TASK TO COMPLETE - Provide the original wording of the text to read from "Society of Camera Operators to" as far as "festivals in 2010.".

TEXT TO READ -
┌──
SOC Supports Contact Lens Program

Society of Camera Operators to Make Documentary on The Vision Center

The Society of Camera Operators (SOC) will make a documentary film about the scientific achievements of The Vision Center at Children's Hospital of Los Angeles. The documentary will be filmed at the center during the next three months and is expected to be entered in several international film festivals in 2010.

The SOC has been making charitable donations to The Vision Center since 1981. According to Dan Kneece, SOC president, “The documentary will be shot and edited by society members. It will feature the lives of children whose sight has been saved by the surgeons at The Vision Center. The center has some of the most skilled physicians and advanced ophthalmic surgical technology in the world, but it is the stories of the families that will capture viewers’ hearts.”

Project producers for the documentary are George Leon and Bonnie Blake, SOC. David Mahlmann, SOC events chairman and Kneece will also assist in the production.

In addition to announcing the new documentary, the SOC also made its latest gift to the children’s contact lens program at The Vision Center. The program, conducted by optometrist Dr. Natalia Uribe, sees about 700 patients a year, some as young as one month old. Many of these very young children require contact lenses to restore their sight.

The SOC, founded in 1979, is dedicated to the advancement of the art and creative contributions of the camera operator in the motion picture and television industries. The society publishes Camera Operator magazine and hosts the annual CAMMY awards ceremony in Hollywood. The SOC has made generous annual contributions over the past 25 years to The Vision Center at Children's Hospital Los Angeles in honor of the essential ingredient – sight – that bonds the society to children with vision problems.
└──
COLLECTED MATERIAL -
┌──
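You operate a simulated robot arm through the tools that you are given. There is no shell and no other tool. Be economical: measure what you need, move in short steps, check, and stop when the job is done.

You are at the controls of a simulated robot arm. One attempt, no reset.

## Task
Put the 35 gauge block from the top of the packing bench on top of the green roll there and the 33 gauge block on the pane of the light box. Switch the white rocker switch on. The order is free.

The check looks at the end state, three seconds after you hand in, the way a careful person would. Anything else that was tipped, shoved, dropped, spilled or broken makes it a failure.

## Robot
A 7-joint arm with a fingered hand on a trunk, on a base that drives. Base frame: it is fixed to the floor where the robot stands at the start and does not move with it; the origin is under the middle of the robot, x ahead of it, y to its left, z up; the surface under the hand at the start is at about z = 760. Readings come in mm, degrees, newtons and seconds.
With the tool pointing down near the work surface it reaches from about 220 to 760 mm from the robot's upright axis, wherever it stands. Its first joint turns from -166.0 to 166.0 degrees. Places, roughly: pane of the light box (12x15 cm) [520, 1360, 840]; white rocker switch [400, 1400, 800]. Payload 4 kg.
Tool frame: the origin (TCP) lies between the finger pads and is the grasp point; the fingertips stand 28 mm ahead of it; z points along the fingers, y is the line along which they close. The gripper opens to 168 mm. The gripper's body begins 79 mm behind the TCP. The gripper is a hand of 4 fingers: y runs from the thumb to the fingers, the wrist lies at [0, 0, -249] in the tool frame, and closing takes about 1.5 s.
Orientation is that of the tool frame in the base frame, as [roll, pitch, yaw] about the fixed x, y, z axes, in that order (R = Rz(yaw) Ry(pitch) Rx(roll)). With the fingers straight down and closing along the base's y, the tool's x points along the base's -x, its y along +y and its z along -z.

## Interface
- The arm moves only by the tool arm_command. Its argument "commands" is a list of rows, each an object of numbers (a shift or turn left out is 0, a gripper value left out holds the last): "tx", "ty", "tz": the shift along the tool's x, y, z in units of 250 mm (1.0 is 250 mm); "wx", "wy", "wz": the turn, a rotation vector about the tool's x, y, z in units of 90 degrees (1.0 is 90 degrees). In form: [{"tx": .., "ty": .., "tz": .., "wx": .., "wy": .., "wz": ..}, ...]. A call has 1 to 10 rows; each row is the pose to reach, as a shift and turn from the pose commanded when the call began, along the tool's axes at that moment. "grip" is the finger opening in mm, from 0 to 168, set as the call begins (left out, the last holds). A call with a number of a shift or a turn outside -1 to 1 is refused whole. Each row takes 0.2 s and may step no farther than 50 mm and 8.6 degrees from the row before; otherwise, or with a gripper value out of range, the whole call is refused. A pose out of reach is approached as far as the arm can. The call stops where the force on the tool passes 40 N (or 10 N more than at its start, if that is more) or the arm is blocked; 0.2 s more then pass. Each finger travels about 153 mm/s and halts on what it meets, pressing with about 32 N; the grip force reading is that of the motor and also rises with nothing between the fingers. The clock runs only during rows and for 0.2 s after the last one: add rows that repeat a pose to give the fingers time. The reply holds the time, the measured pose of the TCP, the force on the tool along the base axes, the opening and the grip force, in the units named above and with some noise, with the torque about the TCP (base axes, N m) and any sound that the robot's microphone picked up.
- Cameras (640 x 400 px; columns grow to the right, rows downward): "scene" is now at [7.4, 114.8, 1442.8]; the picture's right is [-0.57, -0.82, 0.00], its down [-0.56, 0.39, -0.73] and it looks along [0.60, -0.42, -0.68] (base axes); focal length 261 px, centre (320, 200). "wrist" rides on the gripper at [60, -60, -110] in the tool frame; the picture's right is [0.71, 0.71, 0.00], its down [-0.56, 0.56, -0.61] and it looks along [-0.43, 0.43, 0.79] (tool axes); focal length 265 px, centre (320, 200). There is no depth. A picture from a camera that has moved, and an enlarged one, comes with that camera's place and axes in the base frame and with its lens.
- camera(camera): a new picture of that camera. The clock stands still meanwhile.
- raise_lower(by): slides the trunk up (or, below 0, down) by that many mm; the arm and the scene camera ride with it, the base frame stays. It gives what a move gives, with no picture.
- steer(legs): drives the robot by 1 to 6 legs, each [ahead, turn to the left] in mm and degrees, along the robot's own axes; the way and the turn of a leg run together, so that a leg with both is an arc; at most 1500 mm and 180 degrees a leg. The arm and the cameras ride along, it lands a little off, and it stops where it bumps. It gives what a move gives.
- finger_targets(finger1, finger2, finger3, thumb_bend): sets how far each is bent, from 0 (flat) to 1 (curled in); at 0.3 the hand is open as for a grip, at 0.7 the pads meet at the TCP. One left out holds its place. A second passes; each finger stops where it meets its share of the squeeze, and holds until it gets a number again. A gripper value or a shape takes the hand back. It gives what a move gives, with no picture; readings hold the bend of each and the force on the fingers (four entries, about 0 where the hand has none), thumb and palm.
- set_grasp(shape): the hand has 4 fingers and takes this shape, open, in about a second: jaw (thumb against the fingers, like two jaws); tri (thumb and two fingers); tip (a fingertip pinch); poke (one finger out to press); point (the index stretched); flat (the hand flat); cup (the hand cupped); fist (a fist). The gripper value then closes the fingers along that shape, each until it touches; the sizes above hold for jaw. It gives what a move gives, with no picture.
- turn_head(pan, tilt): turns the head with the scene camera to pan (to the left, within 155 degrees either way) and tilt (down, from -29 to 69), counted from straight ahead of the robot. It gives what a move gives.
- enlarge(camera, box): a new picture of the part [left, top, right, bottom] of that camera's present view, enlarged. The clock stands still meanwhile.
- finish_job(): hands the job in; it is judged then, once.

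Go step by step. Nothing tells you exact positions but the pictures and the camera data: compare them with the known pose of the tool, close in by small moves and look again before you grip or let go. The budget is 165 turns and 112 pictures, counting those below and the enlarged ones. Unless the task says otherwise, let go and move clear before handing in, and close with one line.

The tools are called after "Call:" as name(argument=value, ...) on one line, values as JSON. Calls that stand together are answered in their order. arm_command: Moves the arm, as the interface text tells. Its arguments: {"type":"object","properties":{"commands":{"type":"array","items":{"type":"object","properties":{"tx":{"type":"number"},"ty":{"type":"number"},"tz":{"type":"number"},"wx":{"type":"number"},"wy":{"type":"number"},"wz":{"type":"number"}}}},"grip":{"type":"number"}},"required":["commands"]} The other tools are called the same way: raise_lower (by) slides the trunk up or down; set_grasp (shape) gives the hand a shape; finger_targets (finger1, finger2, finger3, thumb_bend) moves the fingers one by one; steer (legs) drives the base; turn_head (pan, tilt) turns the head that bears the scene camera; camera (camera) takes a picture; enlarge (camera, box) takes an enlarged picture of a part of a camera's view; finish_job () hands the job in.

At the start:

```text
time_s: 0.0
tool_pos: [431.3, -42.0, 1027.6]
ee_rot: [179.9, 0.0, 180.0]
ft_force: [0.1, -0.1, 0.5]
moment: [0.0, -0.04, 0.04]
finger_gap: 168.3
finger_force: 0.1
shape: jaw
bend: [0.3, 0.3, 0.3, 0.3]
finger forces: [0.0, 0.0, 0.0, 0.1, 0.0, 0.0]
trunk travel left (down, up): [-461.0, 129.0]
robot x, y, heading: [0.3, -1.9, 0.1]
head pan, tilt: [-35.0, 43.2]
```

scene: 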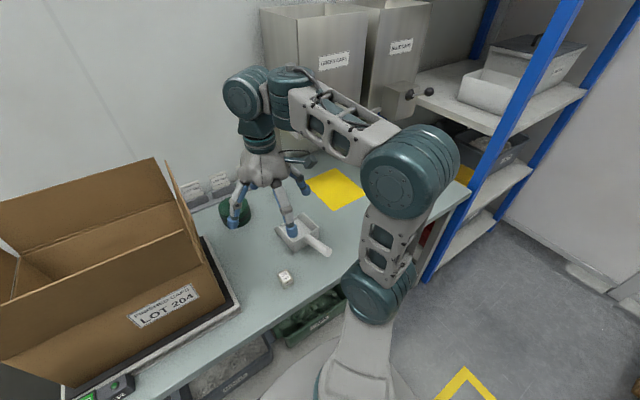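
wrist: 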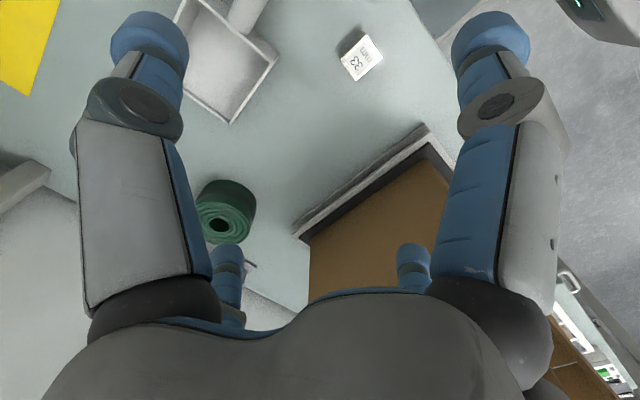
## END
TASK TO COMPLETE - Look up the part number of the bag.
└──
TASK OUTPUT -
Society of Camera Operators to Make Documentary on The Vision Center

The Society of Camera Operators (SOC) will make a documentary film about the scientific achievements of The Vision Center at Children's Hospital of Los Angeles. The documentary will be filmed at the center during the next three months and is expected to be entered in several international film festivals in 2010.